** Start of Text **

Bella Ncho [10] explained, “Influencers will take something that already has a name and change it to something more playful or trendy, without looking into the history behind it. When they switch the name, they take away the culture.” Renaming may seem harmless, but names carry history. According to Spoon University’s article on the fine line between culinary appropriation and appreciation, appreciation involves learning about a dish’s origins and giving credit to the culture it comes from. Appropriation, on the other hand, often happens when someone profits from or rebrands a cultural staple without acknowledging its roots. Kinsey Long writes, “What everyone should always consider is that food is a part of people’s identities and should be treated with respect…..You can definitely recreate other people’s cultural recipes, but don’t claim it as your own for money. Don’t appropriate food, appreciate it.” Nana Yaa Otchere-Gymera [10] also pointed out how easily this fine line can be crossed. She stated, “It’s the same with food. Courtney Cook gives credit to the cultures her recipes come from, but then people will say, ‘Let’s make Courtney Cook’s dumplings,’ like dumplings haven’t been around for centuries.” When foods that have existed for hundreds, even thousands of years are renamed after influencers, it can erase the communities that preserved them. The issue isn’t sharing food across cultures. In fact, food has always traveled and evolved. The problem arises when history is ignored and credit disappears. “I feel like people are bad at appreciating culture instead of appropriating it,” Otchere-Gymera added. “When you rename and simplify things, it takes away from their importance and can make people forget the feelings and history behind them.”

** End of Text **
** Start of Record excerpts **

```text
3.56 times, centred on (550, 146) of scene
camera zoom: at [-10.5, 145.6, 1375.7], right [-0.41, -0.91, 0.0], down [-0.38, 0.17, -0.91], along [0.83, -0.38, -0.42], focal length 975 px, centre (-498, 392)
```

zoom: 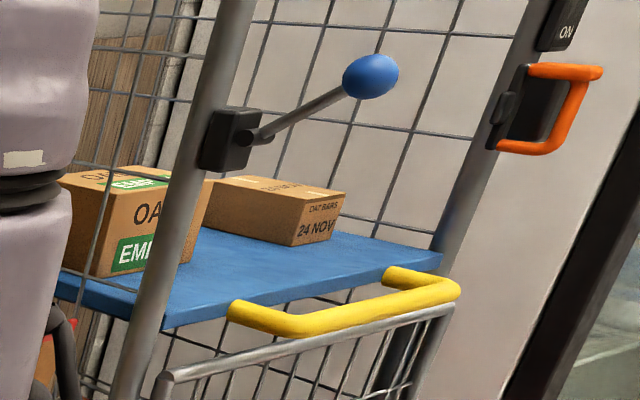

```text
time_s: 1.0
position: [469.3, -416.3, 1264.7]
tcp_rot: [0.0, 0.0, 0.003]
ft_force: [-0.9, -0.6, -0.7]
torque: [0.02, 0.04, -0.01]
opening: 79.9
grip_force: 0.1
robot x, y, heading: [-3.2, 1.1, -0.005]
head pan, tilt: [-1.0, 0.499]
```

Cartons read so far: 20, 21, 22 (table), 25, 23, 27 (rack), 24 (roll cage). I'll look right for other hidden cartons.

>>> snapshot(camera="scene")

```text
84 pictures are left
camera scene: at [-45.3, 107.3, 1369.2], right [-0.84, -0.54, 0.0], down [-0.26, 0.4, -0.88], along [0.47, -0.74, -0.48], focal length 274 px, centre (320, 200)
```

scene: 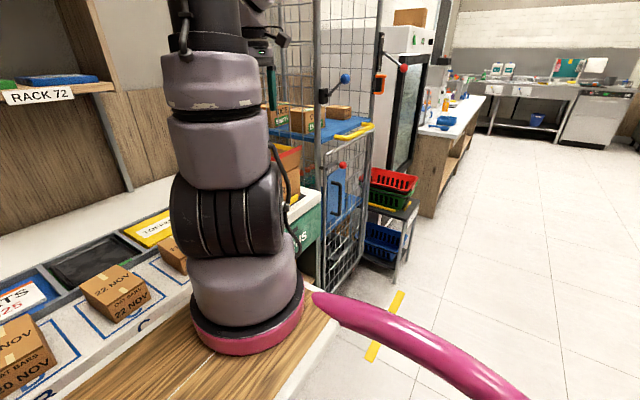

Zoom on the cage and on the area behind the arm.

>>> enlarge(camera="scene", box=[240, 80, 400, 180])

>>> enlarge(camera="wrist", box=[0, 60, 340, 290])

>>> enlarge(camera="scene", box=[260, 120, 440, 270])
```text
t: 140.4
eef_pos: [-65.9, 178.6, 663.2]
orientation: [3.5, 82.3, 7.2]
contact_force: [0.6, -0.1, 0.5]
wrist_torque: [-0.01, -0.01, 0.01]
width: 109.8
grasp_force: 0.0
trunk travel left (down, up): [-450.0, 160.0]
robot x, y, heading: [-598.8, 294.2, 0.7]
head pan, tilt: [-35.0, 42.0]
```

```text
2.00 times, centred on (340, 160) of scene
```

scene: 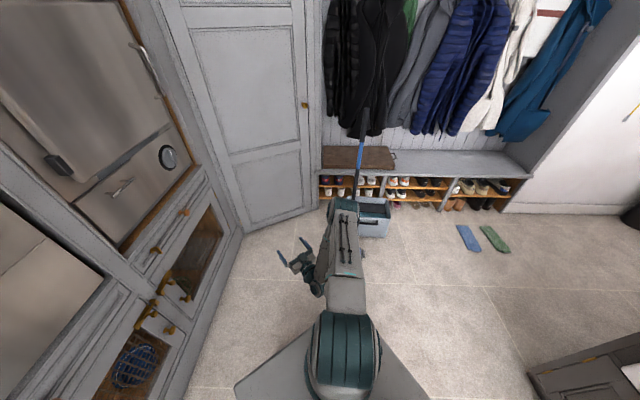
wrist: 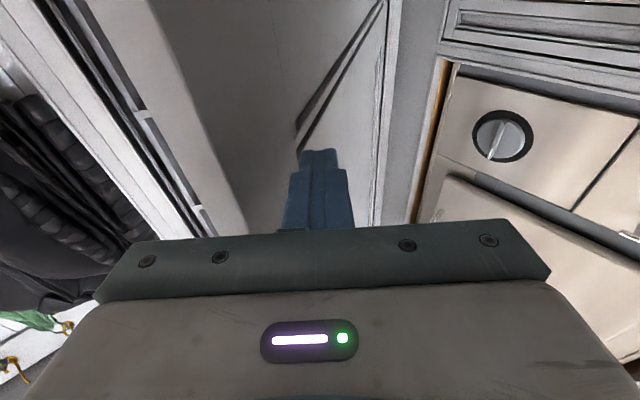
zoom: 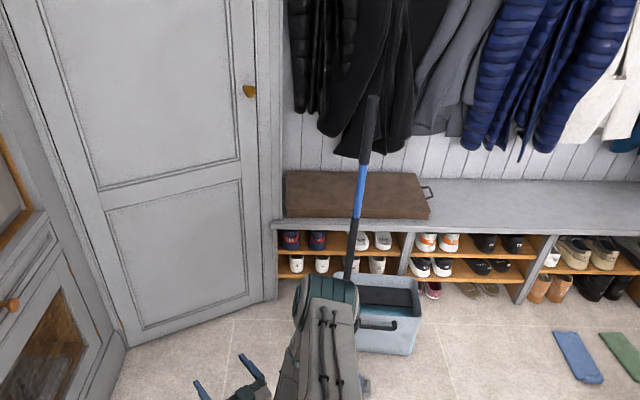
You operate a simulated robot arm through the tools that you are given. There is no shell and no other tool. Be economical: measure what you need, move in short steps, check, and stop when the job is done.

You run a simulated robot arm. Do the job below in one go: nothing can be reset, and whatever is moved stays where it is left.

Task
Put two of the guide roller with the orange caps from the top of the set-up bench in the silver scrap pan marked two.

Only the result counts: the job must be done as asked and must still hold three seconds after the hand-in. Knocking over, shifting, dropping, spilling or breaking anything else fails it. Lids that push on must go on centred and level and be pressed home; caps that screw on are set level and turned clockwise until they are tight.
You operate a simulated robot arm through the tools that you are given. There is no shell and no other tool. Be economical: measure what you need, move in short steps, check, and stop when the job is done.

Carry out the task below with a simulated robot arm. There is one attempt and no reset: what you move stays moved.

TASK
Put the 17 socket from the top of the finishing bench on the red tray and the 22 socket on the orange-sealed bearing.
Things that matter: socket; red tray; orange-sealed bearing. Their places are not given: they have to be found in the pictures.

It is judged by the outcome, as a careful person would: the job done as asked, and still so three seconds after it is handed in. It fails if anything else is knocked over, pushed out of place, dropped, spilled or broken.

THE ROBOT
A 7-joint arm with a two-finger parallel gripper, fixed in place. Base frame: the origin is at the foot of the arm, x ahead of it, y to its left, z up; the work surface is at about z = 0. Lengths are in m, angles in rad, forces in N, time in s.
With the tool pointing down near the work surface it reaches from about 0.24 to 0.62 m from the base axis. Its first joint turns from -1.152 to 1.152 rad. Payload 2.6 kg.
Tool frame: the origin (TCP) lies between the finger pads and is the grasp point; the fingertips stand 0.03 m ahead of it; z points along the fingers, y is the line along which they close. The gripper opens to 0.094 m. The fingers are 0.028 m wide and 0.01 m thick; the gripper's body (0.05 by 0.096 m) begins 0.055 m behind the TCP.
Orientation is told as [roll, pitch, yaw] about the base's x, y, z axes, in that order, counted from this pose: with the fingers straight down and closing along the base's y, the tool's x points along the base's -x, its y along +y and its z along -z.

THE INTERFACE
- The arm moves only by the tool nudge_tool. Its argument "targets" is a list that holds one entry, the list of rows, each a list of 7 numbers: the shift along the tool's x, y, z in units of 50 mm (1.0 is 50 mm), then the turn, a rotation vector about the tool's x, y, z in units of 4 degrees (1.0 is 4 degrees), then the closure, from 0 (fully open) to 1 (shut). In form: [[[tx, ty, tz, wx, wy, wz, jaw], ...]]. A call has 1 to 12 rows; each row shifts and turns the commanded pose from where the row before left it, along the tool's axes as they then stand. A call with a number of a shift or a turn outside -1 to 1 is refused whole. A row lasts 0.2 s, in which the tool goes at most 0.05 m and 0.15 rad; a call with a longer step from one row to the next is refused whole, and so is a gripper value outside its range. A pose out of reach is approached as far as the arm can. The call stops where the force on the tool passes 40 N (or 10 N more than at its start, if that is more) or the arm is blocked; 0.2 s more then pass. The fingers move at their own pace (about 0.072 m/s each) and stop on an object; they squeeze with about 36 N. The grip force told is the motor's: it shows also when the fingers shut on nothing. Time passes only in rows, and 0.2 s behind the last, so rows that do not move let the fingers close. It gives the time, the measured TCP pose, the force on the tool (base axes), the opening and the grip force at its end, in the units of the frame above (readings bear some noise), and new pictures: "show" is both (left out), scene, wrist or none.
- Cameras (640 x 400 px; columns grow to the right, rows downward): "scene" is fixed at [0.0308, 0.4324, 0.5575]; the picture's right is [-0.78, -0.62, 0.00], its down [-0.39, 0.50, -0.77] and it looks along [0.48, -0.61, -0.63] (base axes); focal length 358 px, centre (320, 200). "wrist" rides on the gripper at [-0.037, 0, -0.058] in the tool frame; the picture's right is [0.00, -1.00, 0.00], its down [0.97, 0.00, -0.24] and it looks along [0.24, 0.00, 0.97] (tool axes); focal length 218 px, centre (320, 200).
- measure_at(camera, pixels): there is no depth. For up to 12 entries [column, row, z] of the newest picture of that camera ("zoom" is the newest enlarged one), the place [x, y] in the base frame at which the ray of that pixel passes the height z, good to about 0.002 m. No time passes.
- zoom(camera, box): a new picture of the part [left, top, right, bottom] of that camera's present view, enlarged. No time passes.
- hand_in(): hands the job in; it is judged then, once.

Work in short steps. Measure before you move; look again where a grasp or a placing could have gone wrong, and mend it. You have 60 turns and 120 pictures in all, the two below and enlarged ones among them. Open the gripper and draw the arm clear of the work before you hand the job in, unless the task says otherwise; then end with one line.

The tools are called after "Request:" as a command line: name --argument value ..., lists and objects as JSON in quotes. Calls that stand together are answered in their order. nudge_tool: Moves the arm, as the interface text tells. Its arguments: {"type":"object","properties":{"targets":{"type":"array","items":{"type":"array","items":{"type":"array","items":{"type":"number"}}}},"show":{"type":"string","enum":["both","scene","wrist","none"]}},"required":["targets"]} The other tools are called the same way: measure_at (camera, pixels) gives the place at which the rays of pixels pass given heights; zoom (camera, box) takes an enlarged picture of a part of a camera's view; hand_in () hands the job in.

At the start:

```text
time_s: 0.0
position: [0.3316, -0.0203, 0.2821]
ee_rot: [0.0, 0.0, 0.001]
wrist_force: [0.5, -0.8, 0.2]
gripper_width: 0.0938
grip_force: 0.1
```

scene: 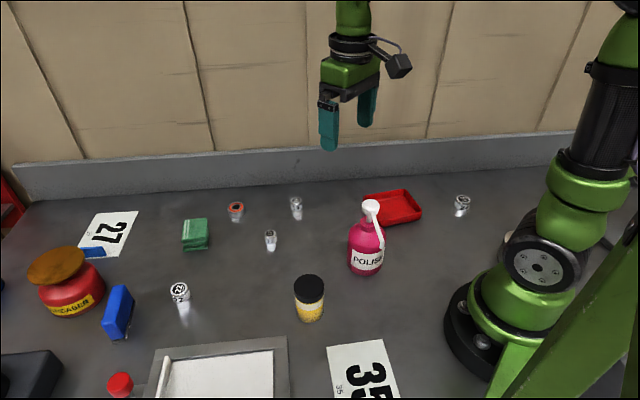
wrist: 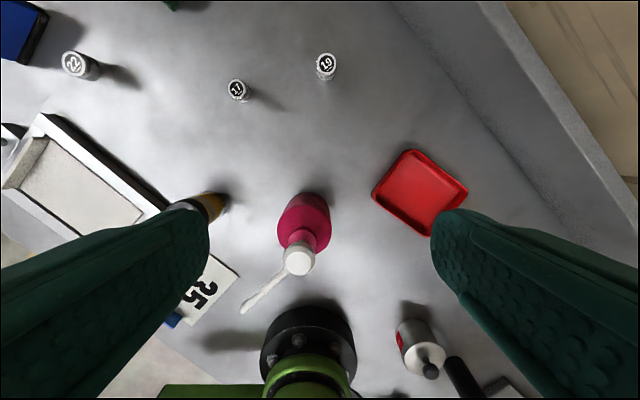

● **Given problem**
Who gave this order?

** End of Record excerpts **

● **Given problem**
Continue the text that opens with "Bella Ncho [10]".

● **Written response**
Image courtesy of It Takes Two Eggs

For example, one dish that an influencer took to social media is Budae-jjigae, or Korean Army Stew, and simplified it for a quick cooking video. Although the creator had good intentions, millions of people watched it and were introduced to the dish without much explanation of where it actually came from. In many versions online, its a fun, easy, and customizable meal, but the history behind it is more complex. Budae-jjigae originated in South Korea after the Korean War in the 1950s. During this time, the country faced extreme poverty and food shortages. Near U.S. military bases, people would use surplus ingredients from the bases like Spam, hot dogs, baked beans, cheese and combine them with traditional Korean ingredients.

At the same time, social media has also helped resurface “lost” traditional dishes that might have faded from mainstream attention or were lost in translation as the years passed by. The creators who do this take the time to research, credit, and respectfully highlight a dish’s background, to educate people about them. This is a great example of appreciation. We all love food and how it connects people, but it’s important to make sure that we’re using that connection to uplift cultures, not to unintentionally rewrite them.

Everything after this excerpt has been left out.